I met her at Easton so we could go have lunch (Northstar Cafe—if you haven’t been, go! And try the Champagne Vinaigrette.). We stopped back at the Verizon store (so I could get my car to drop off at Nicole’s apartment).
That’s when the day started to get weird.
I noticed someone had smashed my passenger’s side window. Initially, I thought it was a hit and run. However, upon further inspection, I realized someone broke into my car. They tore through EVERYTHING.I assume they thought they’d find a laptop, iPad, iPod or something else like it. However, they were wrong. The only things in my car were ancient sweatpants from college, a pair of brown Uggs (sue me, I wear Uggs), a few cosmetic items (makeup, toothbrush, contact solution), a pillow, and a few law textbooks.
The bastards left everything, but my eyeglasses and toothbrush.
Here’s the note I left them on facebook (but I doubt they got it).
dear idiot who broke into my car,
i hope you enjoy my used toothbrush, three-quarters gone foundation and blush and my eyeglasses. i really appreciate you leaving my textbooks, GRE prep books and the chik-fil-a coupon. i’m sorry there wasn’t anything really good in the car for you (but, tough, you got an extremely lovely pair of prada eyeglasses). hope santa brings you a warrant for your arrest.
I was robbed by the worst criminals ever—considering the only things they stole were a pair of eyeglasses, an old toothbrush and some used makeup. I was still (rightly) pissed.
So, since I had to buy a new toothbrush, Nicole and I headed to WalMart.
If there is one thing you should know about Nicole (and my dad) is that they HATE WalMart. Hate it the way that I hate “The View” and Joy Behar.

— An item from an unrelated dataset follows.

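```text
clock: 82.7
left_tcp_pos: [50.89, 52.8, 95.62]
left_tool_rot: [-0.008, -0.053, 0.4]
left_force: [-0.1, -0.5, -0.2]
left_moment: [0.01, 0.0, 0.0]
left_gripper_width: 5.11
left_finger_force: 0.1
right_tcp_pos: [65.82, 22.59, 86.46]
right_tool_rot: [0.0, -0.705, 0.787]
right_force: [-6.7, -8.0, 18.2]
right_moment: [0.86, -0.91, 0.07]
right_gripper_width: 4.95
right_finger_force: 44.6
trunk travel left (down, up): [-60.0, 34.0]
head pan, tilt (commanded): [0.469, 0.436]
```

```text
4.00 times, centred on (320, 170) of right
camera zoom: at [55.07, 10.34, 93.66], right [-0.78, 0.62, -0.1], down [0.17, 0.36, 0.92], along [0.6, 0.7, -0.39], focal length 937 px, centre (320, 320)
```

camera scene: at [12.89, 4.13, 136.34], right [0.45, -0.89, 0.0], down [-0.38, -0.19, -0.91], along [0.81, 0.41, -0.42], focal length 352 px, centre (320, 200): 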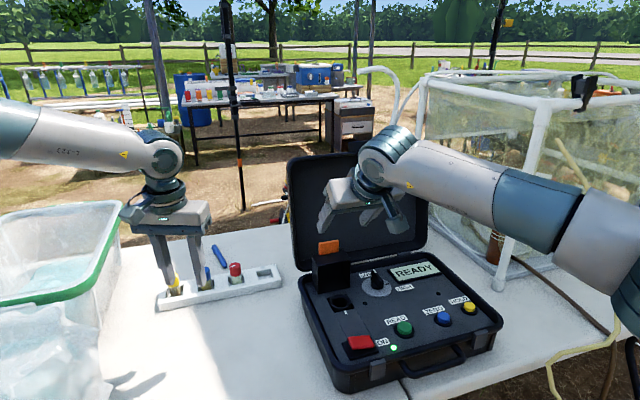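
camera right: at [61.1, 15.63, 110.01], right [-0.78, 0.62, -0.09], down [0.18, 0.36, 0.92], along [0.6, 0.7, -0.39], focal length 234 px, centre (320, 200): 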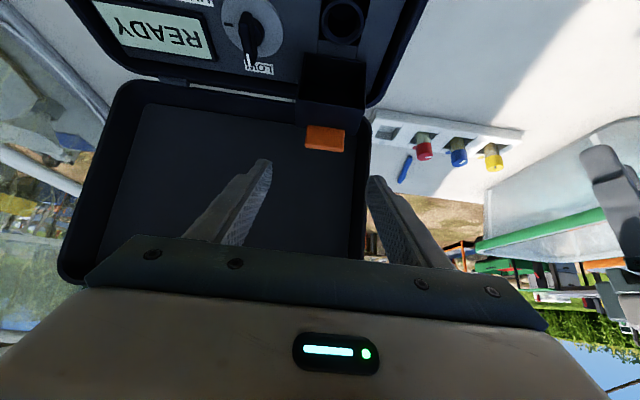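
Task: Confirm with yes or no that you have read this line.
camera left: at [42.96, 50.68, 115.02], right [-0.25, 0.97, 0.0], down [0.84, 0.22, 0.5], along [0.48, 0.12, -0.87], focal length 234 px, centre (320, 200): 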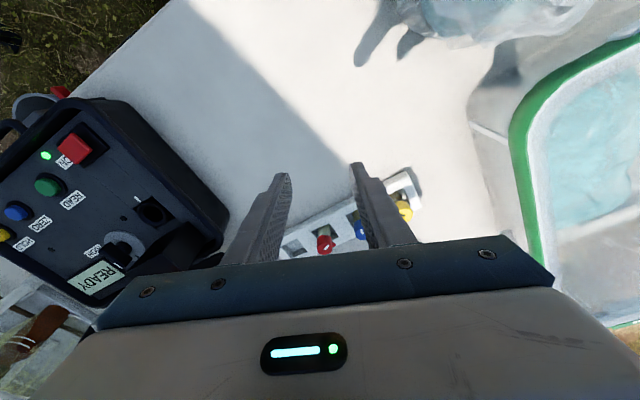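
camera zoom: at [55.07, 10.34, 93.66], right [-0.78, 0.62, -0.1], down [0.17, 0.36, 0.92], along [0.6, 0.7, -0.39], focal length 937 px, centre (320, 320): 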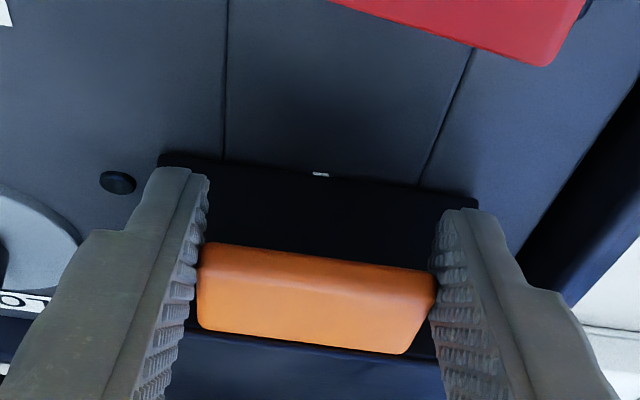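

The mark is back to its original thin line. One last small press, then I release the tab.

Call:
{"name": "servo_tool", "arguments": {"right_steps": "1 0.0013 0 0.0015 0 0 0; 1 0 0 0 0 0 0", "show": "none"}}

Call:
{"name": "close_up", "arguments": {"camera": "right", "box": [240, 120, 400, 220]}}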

But we went anyway because Nicole had to return something (it was part of a Halloween costume that she never used). The two of us pull up to Wal-Mart, I’m pissy because I was robbed, Nicole is pissy because we’re at WalMart.
We head into the store and see the return line is ridiculous. And this isn’t one of those nice newer WalMarts either. This is an old-school, dirty, icky Wal-Mart. There’s a huge-ish line of people waiting and one person doing actual work behind the counter. The other few people are there just to hang out (or something). So now that’s making us TWICE as angry.

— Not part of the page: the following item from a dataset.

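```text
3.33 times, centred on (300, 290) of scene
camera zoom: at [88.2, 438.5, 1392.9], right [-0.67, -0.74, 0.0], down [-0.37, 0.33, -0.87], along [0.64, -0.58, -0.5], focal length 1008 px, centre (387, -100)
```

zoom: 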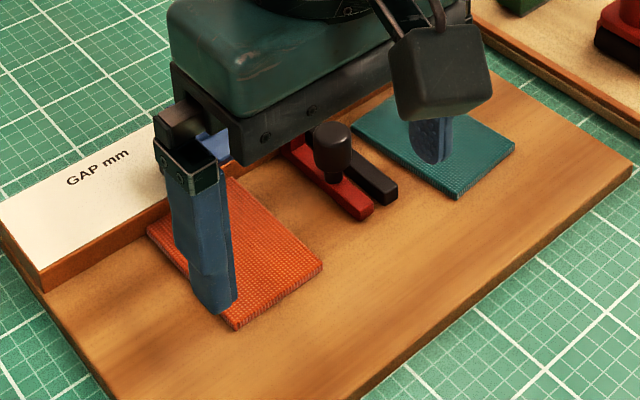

So we stand there waiting, me complaining about my glasses (I loved those glasses) and Nicole complaining about Wal-Mart. We see a woman get in line behind us, struggling with her “bag 0 crap” (which is what I called it. I think it was actually just a bunch of hangers in a few plastic bags). She had her daughter with her—an adult, but looked like she had some sort of handicap. The mother was struggling to hold the bag o crap and zip up her daughter’s coat.
Nicole, being the sweetheart she is, got over her hatred of WalMart and asked the woman if she could help her—maybe hold her bag so she could help her daughter.
Now, I SWEAR TO GOD that this next portion is true.
The daughter, who had been fighting her mother, had her head down. She snapped her head up to stare at my sister, threw her middle finger in Nicole’s face, and then (BEST PART), started to kick her in the shins.
Nicole froze, not knowing what to do (me? I was busy trying to figure out how to work the video camera on my iPhone to capture this special memory forever, all while laughing myself to an asthma attack). The mother, sort of feeling embarrassed, calmly told her daughter “Now, Heather, that’s not very nice,” and lead her away from Nicole.
Nicole looks at me and says (something to the effect of) “Did that just happen??” I was still laughing too hard to answer, so the other people in line assured her that, yes, in fact, she did just get flipped off and kicked in a WalMart.
The best part? We’re still in line! There was NO WAY we were leaving until we got that stupid shirt returned. The next ten minutes were spent split between silence (wondering what the hell just happened) and fits of giggles (mostly courtesy of me). She finally returned her shirt and the cashier said that was the craziest thing she had seen in awhile (I assume other ridiculous things happen at WalMart. people of walmart is a site for a reason). As we’re ready to go, I see that Heather’s mom is back (with her bag o crap).
She (Heather’s mom) is just standing there. The cashier says that she can take the next person. Heather’s mom doesn’t move. The cashier says, again, she can take her. Again, Heather’s mom just stands there. So the woman behind her shrugs and walks to the counter.
This gets Heather’s mom’s attention. She grabs her bag o crap, shoves the other woman out of the way, throws said bag o crap on the counter and screeches “EX-CUSE ME, BUT I WAS NEXT”. The other woman (a remarkably normal lady, looking as incredulous about what was going on as Nicole and I were) was taken aback and tried to apologize, but Heather’s mom didn’t want to hear it. She ignored the other lady and then proceeded to dump out the bag o crap…which was, in fact, a bunch of hangers. I burst out laughing (and, again, trying to figure out how to video tape this gem).
You can’t make this stuff up.
And, on our way out, Nicole says (incredibly loudly) “That’s it! This place is the worst! WE’RE GOING TO TARGET” (or something like that, I was still laughing my face off).
So there you have it. I was robbed, Nicole was assaulted, and WalMart was forced to take back an entire bag of hangers (or risk being attacked by Heather).
This year, Nicole is coming up HERE and we’re definitely not going to to WalMart. That’s a promise.